The impact of the CAP has been especially harsh in our remoter, less productive landscapes, including our national parks. Britain is one of the least wild countries in Europe, principally because our uplands have been systematically stripped of nature to make way for sheep. One of the consequences is flooding. The science is crystal clear (unlike the water in our rivers): if you strip hills of nature, you significantly exacerbate the cycle of flash-flooding and seasonal drought.
Environmental decline has gone hand-in-hand with economic and social decline. Even with CAP hand-outs, in much of Britain intensive farming just does not pay. As the average age of hill farmers creeps ever higher, many of our rural communities are dwindling.

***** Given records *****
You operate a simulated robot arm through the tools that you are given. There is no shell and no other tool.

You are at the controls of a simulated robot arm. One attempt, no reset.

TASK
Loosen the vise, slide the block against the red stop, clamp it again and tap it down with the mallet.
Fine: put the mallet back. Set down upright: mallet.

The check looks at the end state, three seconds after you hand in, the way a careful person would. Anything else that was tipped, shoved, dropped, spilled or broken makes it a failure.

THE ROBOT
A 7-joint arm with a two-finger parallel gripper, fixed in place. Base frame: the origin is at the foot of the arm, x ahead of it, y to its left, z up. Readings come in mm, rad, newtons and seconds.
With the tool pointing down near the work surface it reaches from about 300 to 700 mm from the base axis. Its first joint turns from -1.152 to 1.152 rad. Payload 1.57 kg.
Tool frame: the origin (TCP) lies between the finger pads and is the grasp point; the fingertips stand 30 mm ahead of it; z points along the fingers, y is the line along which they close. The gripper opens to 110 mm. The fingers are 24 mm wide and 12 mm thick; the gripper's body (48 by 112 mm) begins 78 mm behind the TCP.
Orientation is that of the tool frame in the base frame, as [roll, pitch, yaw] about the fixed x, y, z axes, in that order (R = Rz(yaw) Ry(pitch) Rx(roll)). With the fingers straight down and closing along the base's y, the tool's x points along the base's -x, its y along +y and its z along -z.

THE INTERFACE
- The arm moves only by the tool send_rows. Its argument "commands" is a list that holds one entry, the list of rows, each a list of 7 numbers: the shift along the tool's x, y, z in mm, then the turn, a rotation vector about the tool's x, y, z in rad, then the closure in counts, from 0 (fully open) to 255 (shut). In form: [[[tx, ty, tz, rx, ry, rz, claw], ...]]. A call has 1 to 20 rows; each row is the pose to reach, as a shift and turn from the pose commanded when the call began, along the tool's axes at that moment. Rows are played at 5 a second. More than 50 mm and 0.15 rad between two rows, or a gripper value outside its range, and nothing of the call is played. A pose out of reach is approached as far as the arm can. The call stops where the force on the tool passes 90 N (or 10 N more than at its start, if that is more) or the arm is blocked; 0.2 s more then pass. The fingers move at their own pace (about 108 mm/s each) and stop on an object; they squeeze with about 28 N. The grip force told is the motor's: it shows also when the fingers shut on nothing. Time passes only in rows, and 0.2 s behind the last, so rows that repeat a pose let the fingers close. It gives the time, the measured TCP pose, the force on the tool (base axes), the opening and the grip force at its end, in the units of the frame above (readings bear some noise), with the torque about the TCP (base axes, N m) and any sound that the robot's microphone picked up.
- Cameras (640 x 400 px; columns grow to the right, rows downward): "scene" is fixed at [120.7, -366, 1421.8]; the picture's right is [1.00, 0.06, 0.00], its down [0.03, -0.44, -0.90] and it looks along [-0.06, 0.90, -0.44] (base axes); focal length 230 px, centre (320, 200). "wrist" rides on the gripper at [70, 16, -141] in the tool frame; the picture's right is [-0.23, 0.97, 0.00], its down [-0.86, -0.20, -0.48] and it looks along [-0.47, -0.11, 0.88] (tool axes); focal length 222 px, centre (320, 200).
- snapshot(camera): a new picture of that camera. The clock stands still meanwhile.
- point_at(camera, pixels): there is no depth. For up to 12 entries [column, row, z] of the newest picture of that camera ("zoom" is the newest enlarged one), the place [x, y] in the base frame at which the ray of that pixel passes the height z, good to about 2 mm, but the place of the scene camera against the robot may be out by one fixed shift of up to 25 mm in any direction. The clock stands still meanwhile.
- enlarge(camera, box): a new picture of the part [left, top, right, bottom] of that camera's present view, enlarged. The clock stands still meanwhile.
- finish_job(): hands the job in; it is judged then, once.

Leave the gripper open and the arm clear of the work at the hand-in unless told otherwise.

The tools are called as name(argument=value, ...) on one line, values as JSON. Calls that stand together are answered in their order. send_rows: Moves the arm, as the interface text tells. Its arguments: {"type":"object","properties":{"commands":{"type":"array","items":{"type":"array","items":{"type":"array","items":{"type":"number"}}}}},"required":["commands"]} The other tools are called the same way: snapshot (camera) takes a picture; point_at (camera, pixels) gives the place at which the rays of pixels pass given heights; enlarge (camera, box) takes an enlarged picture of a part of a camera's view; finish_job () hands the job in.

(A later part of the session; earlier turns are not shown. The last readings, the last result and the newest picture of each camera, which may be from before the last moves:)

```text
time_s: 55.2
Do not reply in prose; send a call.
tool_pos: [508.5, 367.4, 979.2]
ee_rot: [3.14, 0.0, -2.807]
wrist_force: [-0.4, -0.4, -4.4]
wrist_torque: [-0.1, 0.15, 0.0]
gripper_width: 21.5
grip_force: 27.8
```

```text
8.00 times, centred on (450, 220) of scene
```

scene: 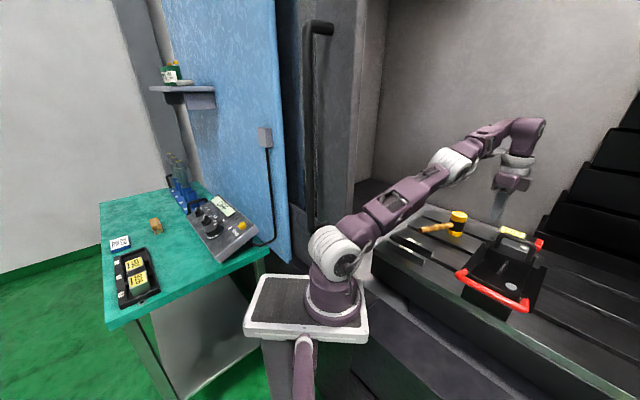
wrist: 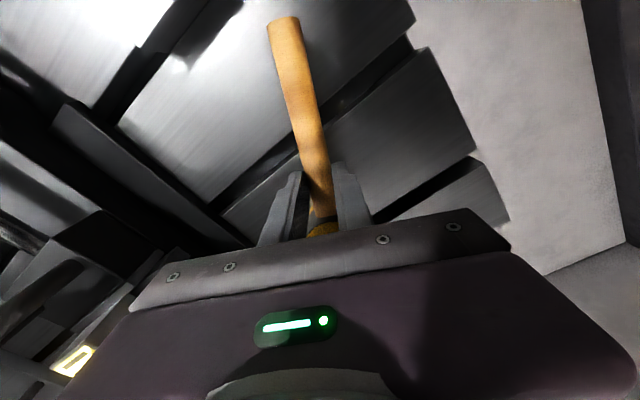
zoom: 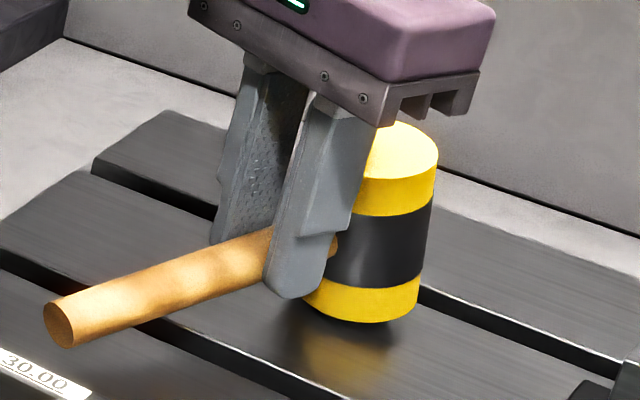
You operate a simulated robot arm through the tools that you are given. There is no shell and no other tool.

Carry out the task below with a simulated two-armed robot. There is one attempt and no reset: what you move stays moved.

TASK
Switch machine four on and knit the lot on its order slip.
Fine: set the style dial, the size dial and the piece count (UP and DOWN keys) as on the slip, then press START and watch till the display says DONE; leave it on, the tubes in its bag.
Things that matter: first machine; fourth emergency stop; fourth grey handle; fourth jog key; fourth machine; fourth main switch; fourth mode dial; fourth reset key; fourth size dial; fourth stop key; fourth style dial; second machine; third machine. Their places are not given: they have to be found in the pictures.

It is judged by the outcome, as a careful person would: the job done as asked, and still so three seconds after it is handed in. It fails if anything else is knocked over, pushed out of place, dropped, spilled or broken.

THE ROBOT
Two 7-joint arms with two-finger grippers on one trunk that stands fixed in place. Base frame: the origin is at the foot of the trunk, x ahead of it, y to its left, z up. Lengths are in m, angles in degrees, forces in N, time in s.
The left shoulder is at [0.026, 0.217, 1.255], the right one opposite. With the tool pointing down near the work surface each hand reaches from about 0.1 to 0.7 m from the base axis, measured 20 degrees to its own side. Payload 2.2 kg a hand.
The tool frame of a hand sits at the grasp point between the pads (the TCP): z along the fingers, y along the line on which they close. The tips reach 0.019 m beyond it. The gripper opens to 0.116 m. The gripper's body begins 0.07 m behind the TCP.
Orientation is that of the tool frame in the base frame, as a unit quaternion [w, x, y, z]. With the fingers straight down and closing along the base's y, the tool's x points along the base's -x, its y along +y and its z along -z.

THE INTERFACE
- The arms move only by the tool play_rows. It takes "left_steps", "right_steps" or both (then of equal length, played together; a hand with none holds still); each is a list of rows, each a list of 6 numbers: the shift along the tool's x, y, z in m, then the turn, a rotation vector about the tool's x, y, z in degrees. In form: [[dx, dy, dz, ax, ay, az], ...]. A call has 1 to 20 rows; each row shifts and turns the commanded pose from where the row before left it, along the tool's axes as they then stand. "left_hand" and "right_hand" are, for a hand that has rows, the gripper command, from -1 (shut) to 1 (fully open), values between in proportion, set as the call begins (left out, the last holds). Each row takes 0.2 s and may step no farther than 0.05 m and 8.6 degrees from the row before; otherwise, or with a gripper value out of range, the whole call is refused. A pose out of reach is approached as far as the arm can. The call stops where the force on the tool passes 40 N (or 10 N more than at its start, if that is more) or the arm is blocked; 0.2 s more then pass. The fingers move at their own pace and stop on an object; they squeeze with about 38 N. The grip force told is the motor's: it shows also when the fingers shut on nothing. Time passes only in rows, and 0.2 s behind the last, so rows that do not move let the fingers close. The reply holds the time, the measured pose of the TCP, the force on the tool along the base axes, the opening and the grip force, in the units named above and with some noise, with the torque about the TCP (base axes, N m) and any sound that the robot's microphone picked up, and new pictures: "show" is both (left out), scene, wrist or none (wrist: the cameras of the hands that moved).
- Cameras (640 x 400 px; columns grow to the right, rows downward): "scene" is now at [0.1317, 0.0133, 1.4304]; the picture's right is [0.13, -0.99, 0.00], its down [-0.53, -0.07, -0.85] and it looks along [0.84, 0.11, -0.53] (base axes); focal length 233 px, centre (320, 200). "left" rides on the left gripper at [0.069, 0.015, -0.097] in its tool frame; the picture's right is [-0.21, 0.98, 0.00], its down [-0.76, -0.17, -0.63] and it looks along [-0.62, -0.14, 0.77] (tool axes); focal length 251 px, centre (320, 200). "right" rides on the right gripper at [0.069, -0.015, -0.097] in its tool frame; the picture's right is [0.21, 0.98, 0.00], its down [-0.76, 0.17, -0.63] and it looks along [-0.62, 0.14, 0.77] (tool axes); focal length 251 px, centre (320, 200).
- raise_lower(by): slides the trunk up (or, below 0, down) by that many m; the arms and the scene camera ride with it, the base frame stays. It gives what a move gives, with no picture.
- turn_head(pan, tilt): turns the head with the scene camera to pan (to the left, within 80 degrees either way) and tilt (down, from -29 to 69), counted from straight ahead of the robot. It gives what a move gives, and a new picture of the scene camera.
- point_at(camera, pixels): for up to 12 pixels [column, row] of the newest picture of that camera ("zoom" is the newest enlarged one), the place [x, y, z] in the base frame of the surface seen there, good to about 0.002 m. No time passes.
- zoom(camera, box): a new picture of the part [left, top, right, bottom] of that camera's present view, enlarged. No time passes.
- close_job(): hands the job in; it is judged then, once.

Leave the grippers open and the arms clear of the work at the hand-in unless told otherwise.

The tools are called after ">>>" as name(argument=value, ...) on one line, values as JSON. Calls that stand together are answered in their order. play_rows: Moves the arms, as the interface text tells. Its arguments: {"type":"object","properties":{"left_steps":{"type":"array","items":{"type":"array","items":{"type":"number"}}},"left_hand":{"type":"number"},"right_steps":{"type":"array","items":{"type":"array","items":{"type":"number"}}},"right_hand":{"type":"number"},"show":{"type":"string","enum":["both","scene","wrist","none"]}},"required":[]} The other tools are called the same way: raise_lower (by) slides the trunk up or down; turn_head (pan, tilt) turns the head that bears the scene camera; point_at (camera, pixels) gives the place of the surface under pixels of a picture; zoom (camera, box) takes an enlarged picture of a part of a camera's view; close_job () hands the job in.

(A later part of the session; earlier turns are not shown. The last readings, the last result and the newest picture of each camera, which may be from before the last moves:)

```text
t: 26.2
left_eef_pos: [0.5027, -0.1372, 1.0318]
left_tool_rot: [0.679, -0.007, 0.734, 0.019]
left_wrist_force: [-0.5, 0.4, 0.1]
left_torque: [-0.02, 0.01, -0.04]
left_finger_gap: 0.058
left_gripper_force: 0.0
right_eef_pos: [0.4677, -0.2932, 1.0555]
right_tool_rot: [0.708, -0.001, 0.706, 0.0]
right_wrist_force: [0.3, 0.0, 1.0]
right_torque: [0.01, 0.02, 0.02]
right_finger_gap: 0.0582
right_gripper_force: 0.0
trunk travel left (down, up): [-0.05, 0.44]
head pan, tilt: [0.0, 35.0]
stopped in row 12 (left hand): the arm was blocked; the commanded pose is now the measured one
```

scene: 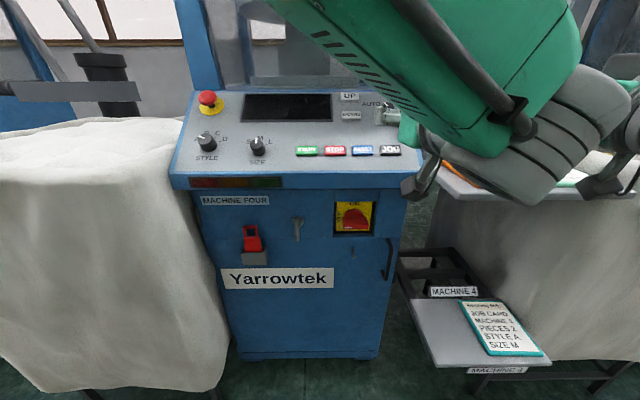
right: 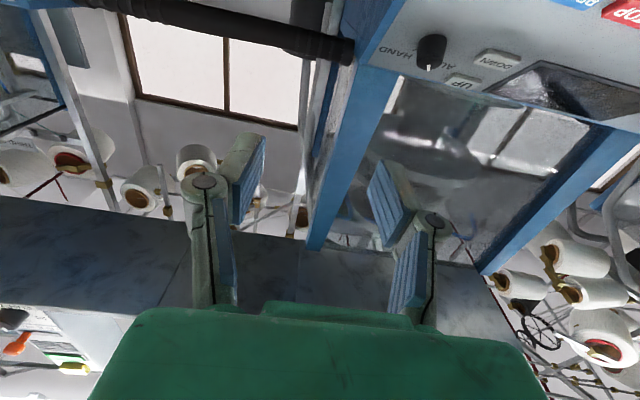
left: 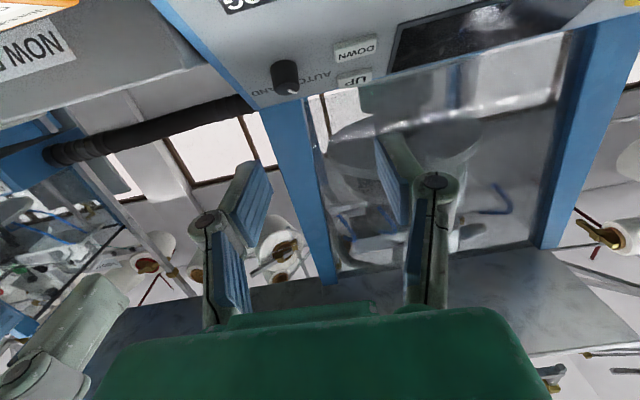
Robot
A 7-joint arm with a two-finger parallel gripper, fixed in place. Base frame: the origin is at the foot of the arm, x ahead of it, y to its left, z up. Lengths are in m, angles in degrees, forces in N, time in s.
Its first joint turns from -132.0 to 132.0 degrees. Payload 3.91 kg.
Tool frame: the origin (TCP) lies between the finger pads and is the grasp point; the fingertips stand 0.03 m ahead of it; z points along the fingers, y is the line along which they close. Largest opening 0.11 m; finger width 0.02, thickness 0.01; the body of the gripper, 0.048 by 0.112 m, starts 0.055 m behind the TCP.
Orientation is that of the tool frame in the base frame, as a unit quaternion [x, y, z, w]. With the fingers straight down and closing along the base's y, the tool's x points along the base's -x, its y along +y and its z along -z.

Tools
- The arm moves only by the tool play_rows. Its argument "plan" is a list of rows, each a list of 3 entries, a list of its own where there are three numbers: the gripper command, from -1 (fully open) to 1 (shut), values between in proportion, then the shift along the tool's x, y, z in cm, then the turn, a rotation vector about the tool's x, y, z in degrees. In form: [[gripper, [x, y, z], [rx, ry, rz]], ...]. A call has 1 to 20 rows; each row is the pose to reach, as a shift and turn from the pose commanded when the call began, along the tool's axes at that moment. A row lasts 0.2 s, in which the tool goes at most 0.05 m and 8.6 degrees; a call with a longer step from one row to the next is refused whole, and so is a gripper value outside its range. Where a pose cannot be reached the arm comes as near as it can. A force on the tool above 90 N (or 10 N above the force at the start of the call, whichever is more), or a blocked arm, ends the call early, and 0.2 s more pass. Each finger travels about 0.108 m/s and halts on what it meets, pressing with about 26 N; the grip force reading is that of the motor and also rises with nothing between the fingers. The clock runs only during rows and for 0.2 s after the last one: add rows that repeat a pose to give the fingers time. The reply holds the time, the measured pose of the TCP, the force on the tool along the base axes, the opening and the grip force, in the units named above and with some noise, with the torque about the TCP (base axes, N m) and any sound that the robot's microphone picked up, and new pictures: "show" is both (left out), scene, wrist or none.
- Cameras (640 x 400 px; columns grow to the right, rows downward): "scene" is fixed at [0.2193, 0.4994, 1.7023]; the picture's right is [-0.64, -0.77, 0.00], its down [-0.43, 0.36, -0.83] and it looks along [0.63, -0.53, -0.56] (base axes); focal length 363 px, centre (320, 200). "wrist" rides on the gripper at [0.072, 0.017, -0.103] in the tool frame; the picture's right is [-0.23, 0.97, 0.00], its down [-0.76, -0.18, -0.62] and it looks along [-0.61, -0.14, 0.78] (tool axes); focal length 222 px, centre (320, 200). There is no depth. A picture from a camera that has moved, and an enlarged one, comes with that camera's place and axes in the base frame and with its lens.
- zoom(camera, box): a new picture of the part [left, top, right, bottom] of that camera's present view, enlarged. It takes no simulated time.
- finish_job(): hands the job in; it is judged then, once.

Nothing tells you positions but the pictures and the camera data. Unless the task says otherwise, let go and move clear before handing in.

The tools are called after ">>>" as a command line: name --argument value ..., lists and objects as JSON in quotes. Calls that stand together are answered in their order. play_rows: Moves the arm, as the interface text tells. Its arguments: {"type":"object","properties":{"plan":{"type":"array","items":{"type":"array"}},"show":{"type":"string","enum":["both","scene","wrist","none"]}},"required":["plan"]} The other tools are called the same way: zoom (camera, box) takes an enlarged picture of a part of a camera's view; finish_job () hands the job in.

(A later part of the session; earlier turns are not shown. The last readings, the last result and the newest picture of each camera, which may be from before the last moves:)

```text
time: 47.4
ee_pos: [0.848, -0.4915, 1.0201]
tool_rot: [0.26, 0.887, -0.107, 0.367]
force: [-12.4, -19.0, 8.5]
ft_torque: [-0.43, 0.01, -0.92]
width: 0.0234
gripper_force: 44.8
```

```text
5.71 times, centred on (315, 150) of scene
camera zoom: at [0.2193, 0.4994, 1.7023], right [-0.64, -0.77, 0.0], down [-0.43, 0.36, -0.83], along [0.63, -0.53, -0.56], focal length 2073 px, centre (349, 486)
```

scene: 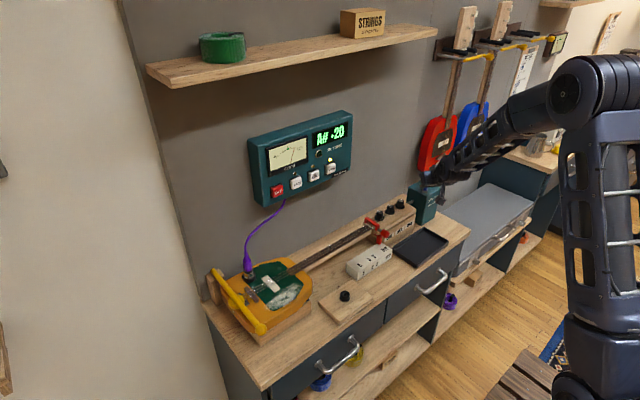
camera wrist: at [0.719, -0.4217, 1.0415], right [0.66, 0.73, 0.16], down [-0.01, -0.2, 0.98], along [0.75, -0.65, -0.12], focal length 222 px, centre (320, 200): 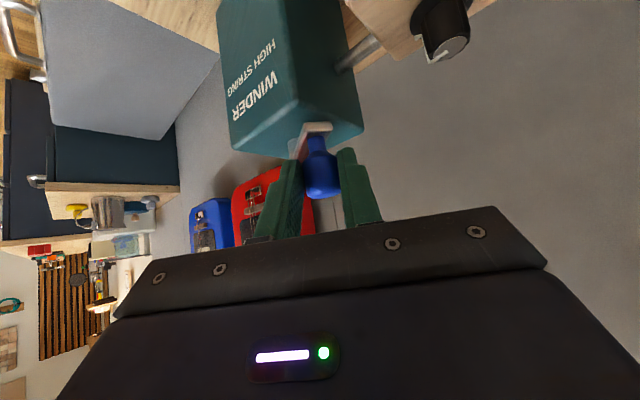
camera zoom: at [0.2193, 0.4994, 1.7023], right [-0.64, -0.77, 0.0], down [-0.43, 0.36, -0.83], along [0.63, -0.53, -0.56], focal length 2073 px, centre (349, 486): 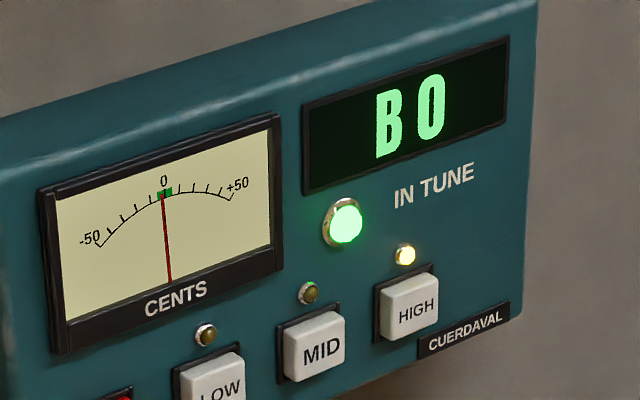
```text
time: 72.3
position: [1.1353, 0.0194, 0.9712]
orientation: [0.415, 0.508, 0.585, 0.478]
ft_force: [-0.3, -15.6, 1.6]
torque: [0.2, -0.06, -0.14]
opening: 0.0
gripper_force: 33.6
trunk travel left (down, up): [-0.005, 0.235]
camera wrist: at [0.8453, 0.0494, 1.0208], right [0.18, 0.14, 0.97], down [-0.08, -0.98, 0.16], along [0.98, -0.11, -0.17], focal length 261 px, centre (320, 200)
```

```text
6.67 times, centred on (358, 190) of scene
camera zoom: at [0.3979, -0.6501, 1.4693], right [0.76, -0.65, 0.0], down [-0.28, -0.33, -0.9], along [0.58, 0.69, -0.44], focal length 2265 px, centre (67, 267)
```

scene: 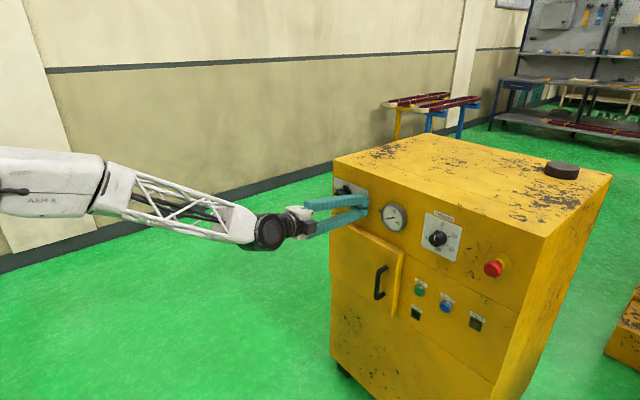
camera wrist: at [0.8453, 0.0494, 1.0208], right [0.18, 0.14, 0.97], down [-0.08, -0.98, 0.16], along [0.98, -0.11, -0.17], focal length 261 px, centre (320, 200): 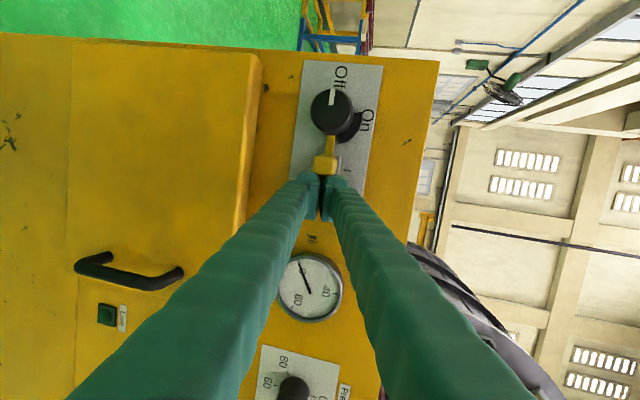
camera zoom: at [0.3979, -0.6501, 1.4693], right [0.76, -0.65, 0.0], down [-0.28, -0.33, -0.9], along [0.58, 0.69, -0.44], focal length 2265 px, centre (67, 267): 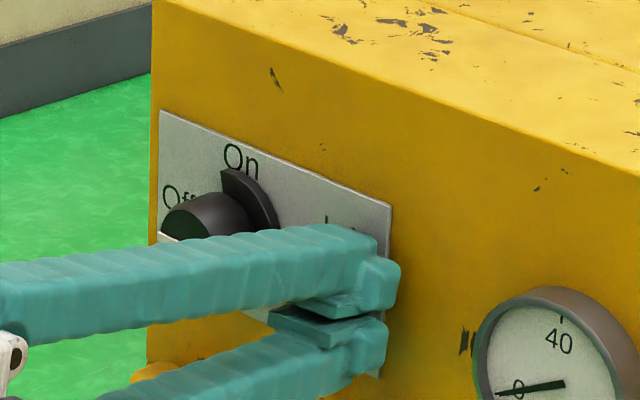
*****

The Agriculture Act 2020, first conceived by Michael Gove, marks a turning point. The Act’s Sustainable Farming Incentive tier rewards farmers on productive land for adopting sounder practices, such as no longer ploughing the soil (min-till); and working with rather than against nature in the control of pests (integrated pest management).
Also included in the Act is a second tier, Local Nature Recovery, which creates a generous incentive for farmers to restore wildlife habitats such as field margins, fat hedgerows, ponds and streams within farmed landscapes.
The third tier, Landscape Recovery, provides funding for large-scale nature restoration projects by individual or clusters of farmers on agriculturally marginal farmland. This notion of rewilding landscapes, while controversial, has certainly captured the imagination of the public, four out five of whom are enthused by the prospect, according to a recent poll.
We are told that prioritising nature in our remoter landscapes will hit food production and rural employment. These arguments are simply wrong. Turning the least productive fifth of our farmland towards nature recovery would lead to a less than 3 per cent reduction in food production (National Food Strategy 2021). Intensive sheep farming in our overgrazed uplands has such a low yield as to be net-negative in terms of food production, taking into account winter feed and the damage done to the hydrological system which affects more productive farms downstream.
Moreover, farming does not cease in wilder landscapes. Wilder farming, the extensive grazing of native cattle through semi-open woodland mosaics, may therefore be a more apt term in a British context than rewilding. In fact, rural employment is seen to increase by 50 per cent on average in such places (Rewilding Britain 2021).
The real issues when it comes to food security are the 250,000 acres of our most productive land that is used to grow crops to feed bioenergy reactors, the 3 million tonnes of homegrown grain fed to animals miserably confined for life in highly inefficient indoor livestock units and the jaw-dropping 9.5 million tonnes of food that is wasted in the UK each year, worth more than £19 billion.
England’s radical rethink of farm payments is a win for farmers, because it secures ongoing state funding for farming into the future, in a way that is skewed to the benefit of smaller, family farms on less productive land. It is a win too for nature, the biggest we have ever known, and a world first. $700 billion is handed out globally in farm subsidies each year. As countries grapple with the mighty challenge of how to restore nature, the eyes of the world are now on England.